George G. Hall
From Wikipedia, the free encyclopedia
George Garfield Hall (born March 5, 1925), is an applied mathematician and scientist of distinction, known for original work and contributions to the field of Quantum chemistry.
Hall was born in Belfast, Northern Ireland. He independently from Clemens C. J. Roothaan discovered the Roothaan-Hall equations. He was awarded a Ph.D. degree for this work in 1950 supervised by Sir John Lennard-Jones at Cambridge University. He then lectured at Cambridge University as Assistant in Research in Theoretical chemistry. He was elected to a Fellowship at St Johns College, Cambridge in 1953. From 1955 to 1962 he lectured in Mathematics at the Imperial College, London. In 1957-58 he spent a year with Per-Olov Löwdin in Uppsala, Sweden. He became Professor of Mathematics at the University of Nottingham in 1962. In 1982 he took early retirement from Nottingham University and was appointed an emeritus professor. He moved in 1983 to Kyoto University, Japan, returning to Nottingham in 1988. He has collaborated with (inter alia) A.T. Amos, K. Collard, and D. Rees.

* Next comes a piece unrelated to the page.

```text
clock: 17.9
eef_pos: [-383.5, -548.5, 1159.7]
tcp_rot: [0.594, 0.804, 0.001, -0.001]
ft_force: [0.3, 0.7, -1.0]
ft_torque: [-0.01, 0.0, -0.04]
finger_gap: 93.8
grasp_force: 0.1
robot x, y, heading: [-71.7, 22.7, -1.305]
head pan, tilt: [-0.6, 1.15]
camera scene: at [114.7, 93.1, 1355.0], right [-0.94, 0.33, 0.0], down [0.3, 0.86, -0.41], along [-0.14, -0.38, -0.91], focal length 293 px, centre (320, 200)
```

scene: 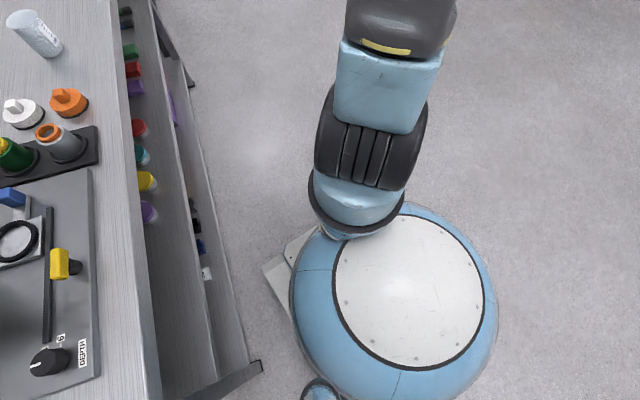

He is now Emeritus Professor and Senior Research Fellow in the Shell Centre for Mathematical Education at Nottingham University. He has a Sc. D. degree from Cambridge University and an Honorary D. Eng. degree from Kyoto University.
He is a member of the International Academy of Quantum Molecular Science.
He received an honorary DSc from the National University of Ireland at Maynooth.
[edit] Books
- G. G. Hall, Matrices and tensors. Pergamon (1963).
- G. G. Hall, Applied Group Theory. Longman (1965).
- G. G. Hall, Molecular Solid-State Physics. Springer (1991).